■ Task directions ■
Locate each line of the material that contains "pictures", then return it.

■ Task data ■
= = = =

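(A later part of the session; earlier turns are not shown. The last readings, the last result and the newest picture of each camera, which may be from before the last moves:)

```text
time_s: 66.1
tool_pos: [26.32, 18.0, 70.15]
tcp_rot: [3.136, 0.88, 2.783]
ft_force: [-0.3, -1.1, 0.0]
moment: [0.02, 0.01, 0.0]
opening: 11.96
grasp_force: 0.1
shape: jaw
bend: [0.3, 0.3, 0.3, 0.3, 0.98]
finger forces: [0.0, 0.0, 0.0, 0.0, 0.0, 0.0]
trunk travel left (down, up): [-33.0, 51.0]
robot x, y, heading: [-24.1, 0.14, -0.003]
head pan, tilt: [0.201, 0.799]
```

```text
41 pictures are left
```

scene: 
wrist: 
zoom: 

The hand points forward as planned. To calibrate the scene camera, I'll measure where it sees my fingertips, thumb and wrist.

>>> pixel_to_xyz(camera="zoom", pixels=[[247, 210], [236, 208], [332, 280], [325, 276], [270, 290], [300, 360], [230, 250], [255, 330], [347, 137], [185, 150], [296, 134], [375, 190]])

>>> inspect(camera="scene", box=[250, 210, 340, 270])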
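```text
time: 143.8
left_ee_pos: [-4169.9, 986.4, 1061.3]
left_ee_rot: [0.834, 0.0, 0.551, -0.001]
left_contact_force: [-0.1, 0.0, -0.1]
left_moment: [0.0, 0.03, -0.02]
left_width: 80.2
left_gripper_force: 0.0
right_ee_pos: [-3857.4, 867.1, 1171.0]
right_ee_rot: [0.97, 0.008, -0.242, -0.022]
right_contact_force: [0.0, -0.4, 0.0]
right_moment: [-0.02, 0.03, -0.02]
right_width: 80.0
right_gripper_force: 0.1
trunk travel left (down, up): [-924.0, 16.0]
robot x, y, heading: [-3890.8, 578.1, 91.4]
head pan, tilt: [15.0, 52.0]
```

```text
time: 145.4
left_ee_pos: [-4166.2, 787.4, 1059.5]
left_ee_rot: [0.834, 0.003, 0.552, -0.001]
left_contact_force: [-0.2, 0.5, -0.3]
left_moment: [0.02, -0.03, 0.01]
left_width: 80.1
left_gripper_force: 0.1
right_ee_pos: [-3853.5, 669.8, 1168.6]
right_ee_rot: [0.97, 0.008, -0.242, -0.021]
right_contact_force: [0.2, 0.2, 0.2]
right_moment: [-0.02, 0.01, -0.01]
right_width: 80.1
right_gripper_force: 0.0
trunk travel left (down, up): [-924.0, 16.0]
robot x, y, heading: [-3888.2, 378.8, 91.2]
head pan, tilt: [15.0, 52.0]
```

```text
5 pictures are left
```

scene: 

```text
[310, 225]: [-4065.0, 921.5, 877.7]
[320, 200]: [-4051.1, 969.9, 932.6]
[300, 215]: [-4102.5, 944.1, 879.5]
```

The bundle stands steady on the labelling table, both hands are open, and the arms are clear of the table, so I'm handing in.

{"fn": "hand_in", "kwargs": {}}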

= = = =

■ Solution to the exercise ■
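41 pictures are left
5 pictures are left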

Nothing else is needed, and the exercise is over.